§ EXCERPT PROVIDED
Private Attorneys General Act

2020 Business Issues Guide

Private Attorneys General Act

State Law Doesn’t Serve Employees; in Dire Need of Reform

California labor and employment laws are known for being complex and burdensome in comparison to the rest of the nation. There is no better example of California’s distinction in this area than the Private Attorneys General Act (PAGA), which allows an aggrieved employee to file a representative action on behalf of himself/herself, all other aggrieved employees and the State of California for alleged Labor Code violations. The California Chamber of Commerce is not aware of any other state that has such a law or is considering a similar proposal—and any state should take pause before seeking to mirror this unique law.

PAGA has had a significant litigation impact in California, with many questions left regarding how effective it has been in encouraging compliance with California’s burdensome labor and employment protections or compensating employees for alleged harm.

§ RAW DATA
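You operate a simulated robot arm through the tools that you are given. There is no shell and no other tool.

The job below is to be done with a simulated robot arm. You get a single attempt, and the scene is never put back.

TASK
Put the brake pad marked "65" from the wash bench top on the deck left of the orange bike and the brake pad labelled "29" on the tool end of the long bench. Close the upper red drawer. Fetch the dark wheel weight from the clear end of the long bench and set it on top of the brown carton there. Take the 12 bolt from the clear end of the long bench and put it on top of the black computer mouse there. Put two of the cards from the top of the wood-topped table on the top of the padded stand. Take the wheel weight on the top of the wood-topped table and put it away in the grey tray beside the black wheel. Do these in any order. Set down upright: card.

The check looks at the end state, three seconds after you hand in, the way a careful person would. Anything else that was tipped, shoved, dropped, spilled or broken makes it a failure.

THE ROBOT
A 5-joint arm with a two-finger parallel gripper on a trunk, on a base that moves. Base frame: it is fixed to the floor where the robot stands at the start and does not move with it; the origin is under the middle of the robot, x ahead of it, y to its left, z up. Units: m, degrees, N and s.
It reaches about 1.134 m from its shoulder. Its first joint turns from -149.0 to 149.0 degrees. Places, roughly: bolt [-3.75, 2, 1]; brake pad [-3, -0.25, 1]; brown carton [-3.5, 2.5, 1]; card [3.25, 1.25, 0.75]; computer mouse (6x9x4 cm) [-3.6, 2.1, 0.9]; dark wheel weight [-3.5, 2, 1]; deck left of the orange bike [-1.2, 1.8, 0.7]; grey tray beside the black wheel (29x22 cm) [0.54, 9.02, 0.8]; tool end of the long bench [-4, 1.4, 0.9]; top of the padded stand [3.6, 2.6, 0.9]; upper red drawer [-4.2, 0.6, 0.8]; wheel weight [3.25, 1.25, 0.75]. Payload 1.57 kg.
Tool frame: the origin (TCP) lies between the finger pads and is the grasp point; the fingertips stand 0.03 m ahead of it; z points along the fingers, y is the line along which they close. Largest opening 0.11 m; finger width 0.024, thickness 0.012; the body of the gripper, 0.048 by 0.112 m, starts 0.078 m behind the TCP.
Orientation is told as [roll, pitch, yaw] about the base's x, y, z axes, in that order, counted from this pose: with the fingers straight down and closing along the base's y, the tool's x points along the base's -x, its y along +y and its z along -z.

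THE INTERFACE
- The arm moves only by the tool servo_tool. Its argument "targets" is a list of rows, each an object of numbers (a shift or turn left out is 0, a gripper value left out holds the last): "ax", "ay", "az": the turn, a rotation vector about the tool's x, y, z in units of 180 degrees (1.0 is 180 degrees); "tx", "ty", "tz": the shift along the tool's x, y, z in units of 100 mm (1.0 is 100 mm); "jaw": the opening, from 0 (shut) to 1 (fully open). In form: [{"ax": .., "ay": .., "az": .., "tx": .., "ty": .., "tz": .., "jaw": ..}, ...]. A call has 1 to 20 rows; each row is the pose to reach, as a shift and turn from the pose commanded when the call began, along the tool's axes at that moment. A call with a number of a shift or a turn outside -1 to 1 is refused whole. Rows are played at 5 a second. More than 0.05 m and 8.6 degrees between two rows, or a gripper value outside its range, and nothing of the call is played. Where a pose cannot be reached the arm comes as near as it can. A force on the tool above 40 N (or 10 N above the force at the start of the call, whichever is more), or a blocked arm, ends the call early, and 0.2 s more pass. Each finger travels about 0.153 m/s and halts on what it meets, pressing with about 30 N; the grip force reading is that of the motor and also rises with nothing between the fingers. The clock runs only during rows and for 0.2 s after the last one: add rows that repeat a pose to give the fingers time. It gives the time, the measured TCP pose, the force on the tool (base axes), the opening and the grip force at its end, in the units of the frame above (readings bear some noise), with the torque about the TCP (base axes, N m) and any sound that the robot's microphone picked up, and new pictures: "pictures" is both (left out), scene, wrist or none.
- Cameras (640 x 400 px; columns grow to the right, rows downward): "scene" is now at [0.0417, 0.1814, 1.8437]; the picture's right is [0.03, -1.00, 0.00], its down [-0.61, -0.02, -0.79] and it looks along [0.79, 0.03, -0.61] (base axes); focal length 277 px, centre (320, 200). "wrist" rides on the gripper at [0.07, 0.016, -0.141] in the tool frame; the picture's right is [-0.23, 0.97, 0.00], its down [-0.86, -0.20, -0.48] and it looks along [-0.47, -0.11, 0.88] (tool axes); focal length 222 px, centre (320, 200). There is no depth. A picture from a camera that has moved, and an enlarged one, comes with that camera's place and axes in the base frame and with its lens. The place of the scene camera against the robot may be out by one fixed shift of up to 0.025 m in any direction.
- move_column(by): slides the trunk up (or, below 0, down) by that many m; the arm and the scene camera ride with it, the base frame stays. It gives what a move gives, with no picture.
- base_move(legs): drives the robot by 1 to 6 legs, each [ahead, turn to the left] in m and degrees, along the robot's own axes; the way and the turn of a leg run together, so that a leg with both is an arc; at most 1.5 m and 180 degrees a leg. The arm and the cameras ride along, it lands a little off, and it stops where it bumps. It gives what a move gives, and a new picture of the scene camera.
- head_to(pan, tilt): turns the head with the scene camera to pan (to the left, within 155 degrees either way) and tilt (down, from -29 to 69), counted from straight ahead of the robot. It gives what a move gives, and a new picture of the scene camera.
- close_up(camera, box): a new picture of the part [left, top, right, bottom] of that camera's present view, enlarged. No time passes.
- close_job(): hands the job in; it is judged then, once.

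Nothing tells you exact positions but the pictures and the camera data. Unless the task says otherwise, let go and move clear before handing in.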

§ EXERCISE SET
- a) I need one stretch of the excerpt provided verbatim, from "PAGA has had" to "for alleged harm.".
- b) Write what comes next in the excerpt provided.

§ THE ANSWERS
- a)
PAGA has had a significant litigation impact in California, with many questions left regarding how effective it has been in encouraging compliance with California’s burdensome labor and employment protections or compensating employees for alleged harm.

- b)
Huge Increase in PAGA Lawsuits

PAGA lawsuits have increased more than 1,000% from the law’s first year in effect with the Labor and Workforce Development Agency (LWDA), receiving approximately 4,000 PAGA notices each year since 2014. See 2019 Budget Change Proposal, PAGA Unit Staffing Alignment, 7350-110-BCP-2019-MR (hereinafter PAGA BCP). This number is anticipated to grow to exceed 7,000 by 2022.

The popularity of these lawsuits is likely due to the significant monetary awards that can be leveraged against an employer. For example, in Price v. Uber Technologies, Inc., the plaintiff’s attorneys were awarded $2.325 million, while the average Uber driver was awarded $1.08. (See California Business & Industrial Alliance v. Becerra (Super. Ct. Orange County, 2018, No. 30-2018-01035180-CU-JR-CXC)).

Even the LWDA itself recognizes PAGA abuse. In its PAGA BCP, the LWDA stated “the substantial majority” of proposed private court settlements in PAGA cases reviewed by the PAGA Unit fell short of protecting the interests of workers and the state. The analysis continues: “Seventy-five percent of the 1,546 settlement agreements reviewed by the PAGA Unit in fiscal years 2016/17 and 2017/18 received a grade of fail or marginal pass, reflecting the failure of many private plaintiffs’ attorneys to fully protect the interests of the aggrieved employees and the state.”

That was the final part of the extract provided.